An interesting article from the Spanish-language EFE news agency on “the blog as literary genre” — a topic I sometimes pretend to have an opinion about.
- El pasquín, el “blog” del siglo XVI que los ultraortodoxos usan en el XXI | Ana Cárdenes, EFE, 8/4/10 (Centro de Estudios de Medios, Argentina).
Hundreds of posters cover the walls of the ultraorthodox Jewish neighborhood of Mea Shearim, a world in which the banishment of radio, TV and blogs on religious grounds has made the pasquínade a principal mode of communication.
I always like to point to medieval scholiae — interlinear and marginal commentary — and the study of reader-annotated books in Victorian England as similar examples.
These pasquinades, written in Hebrew and Yiddish, often anonymous and full of satire, are an essential means of disseminating information among members of the isolated ultraorthodox community, whose rigorous interprettion of Jewish law prevents the use of other media.
The ban on looking at photographs of women or listening to their singing — along with the general believe that ‘everything new is prohibited by the Torah’ — inspires many haredim (literally, ‘the fearful’ of God) to turn their backs on secular media, depending on the posters for information.
Garcia-Márquez, En Mala Hora, is a fine literary exploration of this same mechanism.
‘It’s like blogging to them, what one pasquinade says may be rebutted in another, and many are signed with pen names.

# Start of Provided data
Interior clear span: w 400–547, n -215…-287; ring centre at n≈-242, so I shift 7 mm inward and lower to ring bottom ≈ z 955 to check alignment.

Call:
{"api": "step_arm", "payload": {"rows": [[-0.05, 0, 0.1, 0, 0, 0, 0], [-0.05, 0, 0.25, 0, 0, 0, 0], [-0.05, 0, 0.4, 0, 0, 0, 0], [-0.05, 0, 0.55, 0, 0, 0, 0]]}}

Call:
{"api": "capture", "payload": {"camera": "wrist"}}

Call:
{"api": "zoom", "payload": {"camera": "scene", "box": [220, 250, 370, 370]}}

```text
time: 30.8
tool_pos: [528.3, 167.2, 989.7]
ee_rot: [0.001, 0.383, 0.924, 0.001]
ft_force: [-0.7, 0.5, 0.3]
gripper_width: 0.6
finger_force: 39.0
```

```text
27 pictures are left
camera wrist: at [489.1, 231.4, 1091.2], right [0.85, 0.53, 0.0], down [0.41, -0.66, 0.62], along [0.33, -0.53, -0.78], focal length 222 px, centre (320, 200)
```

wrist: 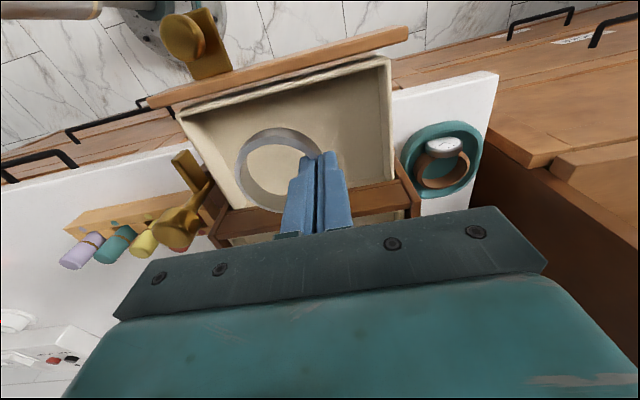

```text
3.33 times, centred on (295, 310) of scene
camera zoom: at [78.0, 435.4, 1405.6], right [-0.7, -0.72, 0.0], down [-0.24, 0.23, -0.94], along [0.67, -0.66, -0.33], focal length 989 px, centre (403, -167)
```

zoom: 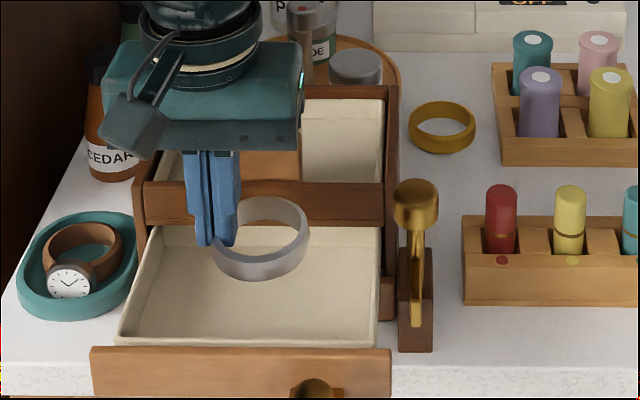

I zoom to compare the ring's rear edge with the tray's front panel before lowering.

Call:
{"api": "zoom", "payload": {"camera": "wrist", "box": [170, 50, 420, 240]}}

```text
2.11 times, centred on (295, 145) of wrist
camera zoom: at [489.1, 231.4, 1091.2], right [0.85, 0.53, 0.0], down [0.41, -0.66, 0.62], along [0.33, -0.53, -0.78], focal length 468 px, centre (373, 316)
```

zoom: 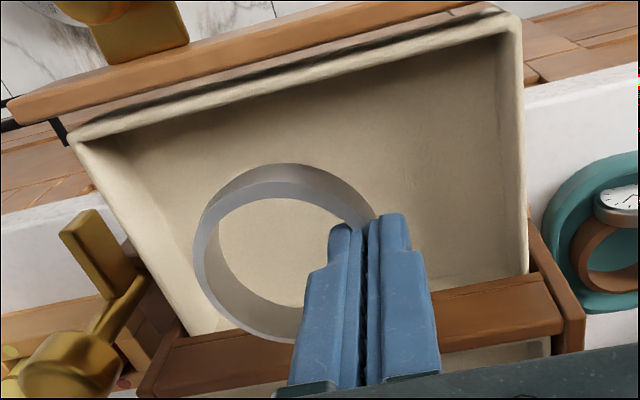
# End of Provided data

They cannot use the Internet, and if they want to publish something and be sure everyone reads it, they use the pasquinade,’ explains Menachem Friedman, an academic expert on the subject at Bar Ilan University.
Actually, since the genre predates the Internet by centuries and centuries, it might be more useful to view blogs as just an outgrowth of the pasquinade in an electronic format.
If you think of the blog as merely a piece of digital paper, it is not as surprising that people will use it to create texts in just about any genre that you can think of. A blogged tragedy is a tragedy is a tragedy so long as it has anagnorisis and stuff
Born in XVIth century Italy as a response to Catholic authorities,. its use among the ultraorthodox was popularized by Mea Shearim, in downtown Jerusalem, in the XIXth in the former Palestine. The community rejected the first stirrings of Zionism out of a belief that the state of Israel should not be created before the coming of the Messiah.
What is geolocation tagging but a 21st century version of the old hobo codes?